Document segment:
· · ·
Już nie potrzebujemy dziurki od klucza

Małgorzata Bilska

Tu nie ma rumieńca wstydu w chwili przyłapania przy dziurce od klucza. Jest akceptowana, perwersyjna przyjemność z hedonistycznego podglądactwa. Czy to nie dowodzi - w większym stopniu niż np. zgoda prawna na in vitro - jakiejś klęski chrześcijaństwa? Katolicyzm wydaje się nie mieć wpływu na rozwój rozrywki opartej na niskich pobudkach - i jeszcze niższych instynktach.

Wreszcie mogę odetchnąć. Po czterech miesiącach robotnicy zdemontowali rusztowanie, które pewnego upalnego dnia oplotło kamienicę niczym bluszcz. Na rusztowaniu wisiała gęsta siatka, okna zaklejono matową folią.

Przez tydzień, dla ochrony, były zasłonięte pilśniowymi płytami i ogarnął nas mrok. Niniejszym wyrażam szczery podziw dla mieszkańców sfer polarnych, którzy przez długi czas w roku są pozbawieni światła słonecznego. Lecz remontowa "depresja", jak się okazało, wcale nie była czymś najgorszym. Przebiło ją doświadczenie bycie niechcący podglądanym.

Przyszedł bowiem taki etap prac, że foliowe osłony na szybach zniknęły (ufff), lecz panowie i panie na rusztowaniu zostali... Mieszkając powyżej parteru, nie widuję na co dzień ludzi spacerujących za oknem "na wyciągnięcie ręki". To było coś nowego - ów przemykający tłum. Gdyby jednak "kładka" była tylko pasem ruchu, dyskomfort nie miałby podstaw (poza stukaniem młotka od 7 rano itp.)! Gorzej, gdy ktoś kuł czy szorował ścianę przy oknie - na wprost biurka. Lub pracował kładkę wyżej, fundując mi kilkugodzinny pokaz machania nogami. W takich sytuacjach nadpływała natrętna jak letnia mucha myśl: skoro ja widzę ich, to czy oni mnie też?
· · ·
Written problem A:
Repeat the span of the document segment whose first words are "Małgorzata Bilska" and whose last words are "zaklejono matową folią.".
· · ·
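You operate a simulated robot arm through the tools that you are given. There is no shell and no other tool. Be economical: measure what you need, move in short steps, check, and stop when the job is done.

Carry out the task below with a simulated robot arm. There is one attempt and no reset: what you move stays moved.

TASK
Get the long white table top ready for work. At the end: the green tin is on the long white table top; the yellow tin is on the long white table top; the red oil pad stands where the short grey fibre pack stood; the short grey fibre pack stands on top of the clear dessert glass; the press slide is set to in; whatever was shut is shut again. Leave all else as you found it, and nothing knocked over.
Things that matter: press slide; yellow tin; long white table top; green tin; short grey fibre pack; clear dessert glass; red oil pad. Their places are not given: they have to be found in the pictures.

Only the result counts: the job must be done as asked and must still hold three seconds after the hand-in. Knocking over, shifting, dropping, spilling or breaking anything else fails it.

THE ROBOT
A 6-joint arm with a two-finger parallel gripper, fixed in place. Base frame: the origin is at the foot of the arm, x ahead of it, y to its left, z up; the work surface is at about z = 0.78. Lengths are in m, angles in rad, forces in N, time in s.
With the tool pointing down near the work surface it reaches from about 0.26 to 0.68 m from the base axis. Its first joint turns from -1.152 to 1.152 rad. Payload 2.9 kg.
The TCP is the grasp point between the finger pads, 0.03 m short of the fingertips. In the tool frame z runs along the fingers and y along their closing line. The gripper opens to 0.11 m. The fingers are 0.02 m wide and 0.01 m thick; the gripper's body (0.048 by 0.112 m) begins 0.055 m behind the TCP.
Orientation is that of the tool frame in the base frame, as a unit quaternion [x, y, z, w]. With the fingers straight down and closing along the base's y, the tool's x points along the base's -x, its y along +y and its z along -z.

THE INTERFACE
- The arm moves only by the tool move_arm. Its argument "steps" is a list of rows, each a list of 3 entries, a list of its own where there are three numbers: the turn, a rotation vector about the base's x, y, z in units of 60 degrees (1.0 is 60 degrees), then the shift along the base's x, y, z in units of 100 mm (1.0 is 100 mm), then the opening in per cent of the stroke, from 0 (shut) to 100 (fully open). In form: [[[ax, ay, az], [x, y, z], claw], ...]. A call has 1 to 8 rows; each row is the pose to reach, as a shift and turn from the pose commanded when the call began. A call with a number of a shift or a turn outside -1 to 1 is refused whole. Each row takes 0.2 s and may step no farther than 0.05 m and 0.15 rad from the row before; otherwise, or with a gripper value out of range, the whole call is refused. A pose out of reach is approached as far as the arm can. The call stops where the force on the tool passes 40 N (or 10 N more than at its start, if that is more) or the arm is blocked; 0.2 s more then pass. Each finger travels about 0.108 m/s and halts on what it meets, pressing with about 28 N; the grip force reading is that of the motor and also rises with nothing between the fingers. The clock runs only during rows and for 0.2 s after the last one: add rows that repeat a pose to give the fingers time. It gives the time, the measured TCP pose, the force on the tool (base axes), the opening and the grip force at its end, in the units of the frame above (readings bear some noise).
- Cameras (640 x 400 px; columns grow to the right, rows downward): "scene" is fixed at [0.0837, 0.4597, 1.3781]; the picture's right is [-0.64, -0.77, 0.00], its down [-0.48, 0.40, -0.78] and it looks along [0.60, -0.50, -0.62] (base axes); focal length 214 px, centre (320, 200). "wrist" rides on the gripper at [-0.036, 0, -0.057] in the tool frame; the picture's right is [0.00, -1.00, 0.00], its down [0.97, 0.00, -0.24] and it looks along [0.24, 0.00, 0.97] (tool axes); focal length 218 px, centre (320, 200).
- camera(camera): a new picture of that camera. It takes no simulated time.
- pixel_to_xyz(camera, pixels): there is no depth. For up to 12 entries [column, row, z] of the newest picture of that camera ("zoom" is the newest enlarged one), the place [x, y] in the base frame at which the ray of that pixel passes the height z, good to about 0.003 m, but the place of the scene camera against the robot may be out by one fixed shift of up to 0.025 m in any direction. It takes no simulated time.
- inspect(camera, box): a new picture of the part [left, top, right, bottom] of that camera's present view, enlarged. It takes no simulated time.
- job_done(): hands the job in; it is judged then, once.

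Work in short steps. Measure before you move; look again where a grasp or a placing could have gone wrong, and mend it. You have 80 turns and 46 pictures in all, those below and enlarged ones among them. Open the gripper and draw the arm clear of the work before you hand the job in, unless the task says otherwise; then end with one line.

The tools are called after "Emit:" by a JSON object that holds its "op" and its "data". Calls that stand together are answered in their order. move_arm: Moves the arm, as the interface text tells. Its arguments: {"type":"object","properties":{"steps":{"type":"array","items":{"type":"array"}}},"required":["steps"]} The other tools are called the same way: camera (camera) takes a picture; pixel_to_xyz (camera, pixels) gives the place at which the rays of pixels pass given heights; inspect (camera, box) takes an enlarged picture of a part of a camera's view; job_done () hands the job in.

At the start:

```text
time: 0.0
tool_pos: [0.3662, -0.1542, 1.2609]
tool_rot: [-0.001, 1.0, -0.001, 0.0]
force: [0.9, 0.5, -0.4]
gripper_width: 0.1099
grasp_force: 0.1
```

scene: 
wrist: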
· · ·
Written problem B:
In the listing above, find the line with "Get the long" and the line with "A 6-joint arm", then print exactly those two lines and every line between them, and nothing more. Set them out as a list numbered 1., 2., 3. and so on, without blank lines.

Output A:
Małgorzata Bilska

Tu nie ma rumieńca wstydu w chwili przyłapania przy dziurce od klucza. Jest akceptowana, perwersyjna przyjemność z hedonistycznego podglądactwa. Czy to nie dowodzi - w większym stopniu niż np. zgoda prawna na in vitro - jakiejś klęski chrześcijaństwa? Katolicyzm wydaje się nie mieć wpływu na rozwój rozrywki opartej na niskich pobudkach - i jeszcze niższych instynktach.

Wreszcie mogę odetchnąć. Po czterech miesiącach robotnicy zdemontowali rusztowanie, które pewnego upalnego dnia oplotło kamienicę niczym bluszcz. Na rusztowaniu wisiała gęsta siatka, okna zaklejono matową folią.

Output B:
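1. Get the long white table top ready for work. At the end: the green tin is on the long white table top; the yellow tin is on the long white table top; the red oil pad stands where the short grey fibre pack stood; the short grey fibre pack stands on top of the clear dessert glass; the press slide is set to in; whatever was shut is shut again. Leave all else as you found it, and nothing knocked over.
2. Things that matter: press slide; yellow tin; long white table top; green tin; short grey fibre pack; clear dessert glass; red oil pad. Their places are not given: they have to be found in the pictures.
3. Only the result counts: the job must be done as asked and must still hold three seconds after the hand-in. Knocking over, shifting, dropping, spilling or breaking anything else fails it.
4. THE ROBOT
5. A 6-joint arm with a two-finger parallel gripper, fixed in place. Base frame: the origin is at the foot of the arm, x ahead of it, y to its left, z up; the work surface is at about z = 0.78. Lengths are in m, angles in rad, forces in N, time in s.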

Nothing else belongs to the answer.